One photograph has come to represent the entirety of World War II in the Pacific.
The photo, taken during the Battle of Iwo Jima by Joe Rosenthal of The Associated Press, is the most iconic image of the conflict, representing the moment when Allied victory over Japan became inevitable.
The February 1945 invasion was brutal and hard-fought, but the victory gave the United States a staging ground for the coming invasion of Japan.
Once we accept the fact that the image is actually a reenactment of the flag-raising that occurred several hours earlier, we can marvel at its positive emotional impact on a country that had been rocked by the Japanese attack on Pearl Harbor.
Hollywood has mostly let that photo represent the battle, but there are a handful of excellent productions that feature the Battle of Iwo Jima.
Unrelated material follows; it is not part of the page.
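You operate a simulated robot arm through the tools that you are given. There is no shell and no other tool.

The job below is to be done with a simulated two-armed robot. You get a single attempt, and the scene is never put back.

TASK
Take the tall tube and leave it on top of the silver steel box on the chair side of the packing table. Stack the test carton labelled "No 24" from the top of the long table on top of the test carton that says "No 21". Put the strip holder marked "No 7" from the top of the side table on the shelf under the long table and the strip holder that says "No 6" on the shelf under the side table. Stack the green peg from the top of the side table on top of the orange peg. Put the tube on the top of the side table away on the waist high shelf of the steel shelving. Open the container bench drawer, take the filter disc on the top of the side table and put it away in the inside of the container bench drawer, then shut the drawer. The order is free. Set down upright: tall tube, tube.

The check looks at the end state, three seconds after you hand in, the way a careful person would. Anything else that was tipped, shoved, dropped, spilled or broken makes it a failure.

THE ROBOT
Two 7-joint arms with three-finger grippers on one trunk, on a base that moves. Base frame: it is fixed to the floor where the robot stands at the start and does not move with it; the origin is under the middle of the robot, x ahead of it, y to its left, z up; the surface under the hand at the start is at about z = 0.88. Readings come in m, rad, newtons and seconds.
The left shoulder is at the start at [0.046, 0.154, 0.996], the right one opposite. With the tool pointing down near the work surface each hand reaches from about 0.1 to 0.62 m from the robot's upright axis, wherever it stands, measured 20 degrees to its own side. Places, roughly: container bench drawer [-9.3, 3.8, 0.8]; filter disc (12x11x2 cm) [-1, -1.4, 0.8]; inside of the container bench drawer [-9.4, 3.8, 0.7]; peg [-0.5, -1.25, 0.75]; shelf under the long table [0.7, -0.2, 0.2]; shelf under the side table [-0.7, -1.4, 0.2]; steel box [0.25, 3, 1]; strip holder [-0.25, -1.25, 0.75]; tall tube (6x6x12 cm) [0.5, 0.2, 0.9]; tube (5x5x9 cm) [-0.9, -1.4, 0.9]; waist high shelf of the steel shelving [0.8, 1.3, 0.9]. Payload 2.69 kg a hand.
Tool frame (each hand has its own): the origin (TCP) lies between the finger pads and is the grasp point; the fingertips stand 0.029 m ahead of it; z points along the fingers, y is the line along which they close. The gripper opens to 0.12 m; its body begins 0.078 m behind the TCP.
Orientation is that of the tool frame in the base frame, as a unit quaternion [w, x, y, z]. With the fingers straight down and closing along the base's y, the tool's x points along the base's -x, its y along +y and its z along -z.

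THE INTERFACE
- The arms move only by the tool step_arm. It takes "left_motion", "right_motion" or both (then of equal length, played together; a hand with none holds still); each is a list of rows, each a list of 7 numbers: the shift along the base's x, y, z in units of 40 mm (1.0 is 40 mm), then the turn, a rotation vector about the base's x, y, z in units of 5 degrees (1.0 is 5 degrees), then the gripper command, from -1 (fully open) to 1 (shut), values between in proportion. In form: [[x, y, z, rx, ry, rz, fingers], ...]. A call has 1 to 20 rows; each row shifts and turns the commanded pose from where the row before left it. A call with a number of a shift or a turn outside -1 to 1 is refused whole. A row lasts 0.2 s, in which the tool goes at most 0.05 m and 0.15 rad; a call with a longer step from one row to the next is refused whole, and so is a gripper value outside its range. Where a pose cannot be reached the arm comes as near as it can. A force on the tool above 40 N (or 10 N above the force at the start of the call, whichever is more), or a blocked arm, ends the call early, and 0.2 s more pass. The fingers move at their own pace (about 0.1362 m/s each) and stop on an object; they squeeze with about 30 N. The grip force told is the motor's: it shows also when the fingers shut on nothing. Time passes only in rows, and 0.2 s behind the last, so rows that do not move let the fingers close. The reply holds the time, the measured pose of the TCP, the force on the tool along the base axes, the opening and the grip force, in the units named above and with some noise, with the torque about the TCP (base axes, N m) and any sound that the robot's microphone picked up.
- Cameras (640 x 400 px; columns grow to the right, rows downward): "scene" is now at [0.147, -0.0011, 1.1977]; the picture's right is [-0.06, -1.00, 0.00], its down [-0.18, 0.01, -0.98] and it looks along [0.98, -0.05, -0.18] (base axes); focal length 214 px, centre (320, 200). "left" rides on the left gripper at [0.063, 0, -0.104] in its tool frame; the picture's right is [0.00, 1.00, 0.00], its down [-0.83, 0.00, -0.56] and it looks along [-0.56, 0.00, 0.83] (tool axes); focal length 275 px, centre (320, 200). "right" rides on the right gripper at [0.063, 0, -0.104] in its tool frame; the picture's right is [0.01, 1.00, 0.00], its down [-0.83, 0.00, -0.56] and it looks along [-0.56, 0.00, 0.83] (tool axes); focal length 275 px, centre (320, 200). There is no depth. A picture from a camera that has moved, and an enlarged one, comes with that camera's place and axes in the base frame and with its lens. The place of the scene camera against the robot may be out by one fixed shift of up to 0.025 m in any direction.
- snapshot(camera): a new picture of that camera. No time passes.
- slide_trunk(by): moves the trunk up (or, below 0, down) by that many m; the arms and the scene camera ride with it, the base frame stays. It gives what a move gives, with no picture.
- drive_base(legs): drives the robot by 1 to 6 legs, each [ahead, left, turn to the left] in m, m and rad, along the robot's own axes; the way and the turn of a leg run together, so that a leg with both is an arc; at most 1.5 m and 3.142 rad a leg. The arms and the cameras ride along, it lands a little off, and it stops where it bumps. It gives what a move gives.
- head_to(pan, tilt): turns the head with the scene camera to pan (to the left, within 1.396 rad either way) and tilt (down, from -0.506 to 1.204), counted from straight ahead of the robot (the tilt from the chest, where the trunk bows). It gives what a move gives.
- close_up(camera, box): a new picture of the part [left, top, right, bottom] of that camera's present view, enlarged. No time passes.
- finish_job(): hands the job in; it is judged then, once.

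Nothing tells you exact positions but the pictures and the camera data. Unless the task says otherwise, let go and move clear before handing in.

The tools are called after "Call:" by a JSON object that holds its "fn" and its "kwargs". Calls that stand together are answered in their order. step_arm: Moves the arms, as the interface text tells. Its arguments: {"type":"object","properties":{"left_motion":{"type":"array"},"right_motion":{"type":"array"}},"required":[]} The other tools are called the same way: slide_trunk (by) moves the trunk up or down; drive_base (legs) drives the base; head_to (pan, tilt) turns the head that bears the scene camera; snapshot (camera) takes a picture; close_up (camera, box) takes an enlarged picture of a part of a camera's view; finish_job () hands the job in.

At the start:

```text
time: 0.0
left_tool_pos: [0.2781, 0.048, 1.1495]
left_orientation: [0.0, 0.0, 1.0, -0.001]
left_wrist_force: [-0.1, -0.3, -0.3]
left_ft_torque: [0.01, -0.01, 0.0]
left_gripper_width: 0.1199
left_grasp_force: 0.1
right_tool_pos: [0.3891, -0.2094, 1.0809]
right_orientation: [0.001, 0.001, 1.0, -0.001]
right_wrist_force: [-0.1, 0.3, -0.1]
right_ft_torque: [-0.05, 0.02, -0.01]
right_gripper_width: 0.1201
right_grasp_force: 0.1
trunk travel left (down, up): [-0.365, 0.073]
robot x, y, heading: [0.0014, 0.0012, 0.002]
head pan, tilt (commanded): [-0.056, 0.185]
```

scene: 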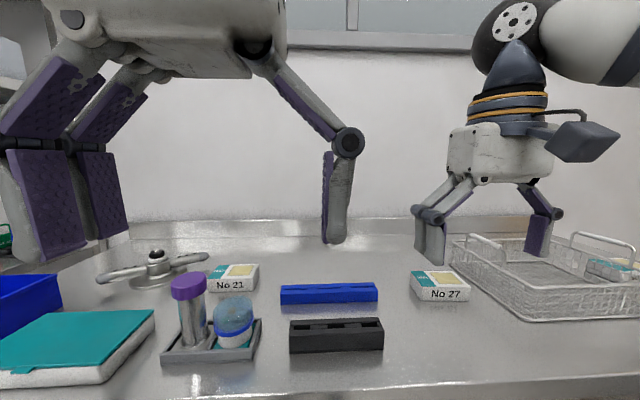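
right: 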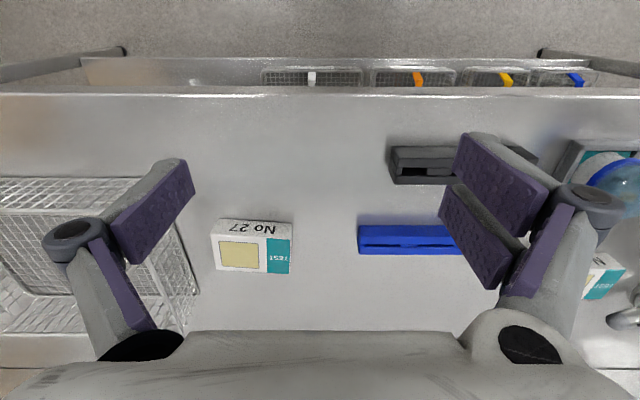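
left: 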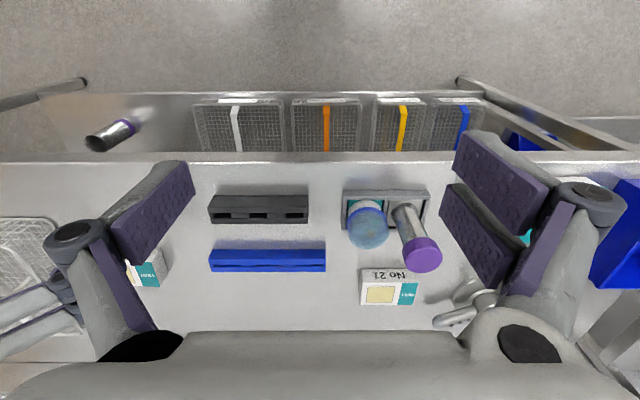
1. Sands of Iwo Jima (1949)
John Wayne earned his first Oscar nomination for playing Marine Sgt. John Stryker, a hard-ass hated by his men during training. Once he leads them into battle on Tarawa, his men begin to understand that Stryker was determined to teach them the skills they needed to survive and win the war.
Eventually, the unit lands on Iwo Jima and suffers heavy casualties in the battle. Wayne gives us one of his greatest scenes before the survivors witness the raising of the American flag.
"Sands of Iwo Jima" is currently available to stream on Amazon Prime and Pluto TV. It's also available on Blu-ray, DVD and Digital HD.
2. The Pacific (2010)
HBO and producer Steven Spielberg's 10-episode series "The Pacific" deserves to be just as beloved as "Band of Brothers." Episode 8, titled "Iwo Jima," may be the best of the entire series. Marine Sgt. John Basilone, awarded the Medal of Honor for his role at Guadalcanal, has grown tired of touring the United States as a hero salesman of war bonds.
Basilone goes back to training Marines and ends up leading his men into battle at Iwo Jima. Jon Seda's performance as Basilone is exceptional and gives the Marine the tribute he deserves.
"The Pacific" is available to stream on HBO Max, Netflix and Amazon Prime. It's also available on Blu-ray, DVD and Digital HD.
3. Flags of Our Fathers (2006)
Clint Eastwood wrote and directed this movie that focuses on the men who raised the flag in the iconic photograph taken after the battle. He based his screenplay on James Bradley's book. Bradley had long believed that his father was one of the men depicted in the photo, but evidence emerged in 2016 that this was not the case.
Many of Eastwood's movies are about the aftermath of heroic moments and the impact that fame can have on an individual. "Flags of Our Fathers" falls squarely into that category. The men who survived the battle and were depicted in the photo have complicated post-war lives, and the director wants us to think about what they endured.
"Flags of Our Fathers" is available to stream on MGM+, Paramount+ and Amazon Prime. It's also available on Blu-ray, DVD and Digital HD.
4. Letters from Iwo Jima (2006)
Only Clint Eastwood could get away with this. When he decided to make "Flags of Our Fathers," the director also wanted to tell the story of Iwo Jima from the Japanese perspective and made this movie back-to-back with its predecessor.
Surprisingly, this Japanese-language-with-subtitles movie was a bigger box office hit when it was released a few months after "Flags of Our Fathers." It also received four Oscar nominations, including Best Picture and Best Director.
Japanese troops were in bad shape by this point in the war, and Eastwood drives home just how much they were struggling when U.S. forces landed on the island. That makes their resistance even more impressive, and the director wants the audience to recognize their valor in defeat.
"Letters from Iwo Jima" is available to stream on Amazon Prime or to buy on Blu-ray, DVD and Digital HD.
5. To the Shores of Iwo Jima (1945)
This Oscar-nominated short documentary was mostly made during the battle and was filmed in Technicolor, a breathtaking new perspective on the war for American audiences.
However, it was war, and it's tough to get all the footage you need in the middle of a firefight. The movie includes some shots recreating the battle in Thousand Oaks, California, but you'd be hard-pressed to pick them out of the finished film.
"To the Shores of Iwo Jima" is embedded above. If you want to watch on your TV, it's also streaming on Amazon Prime.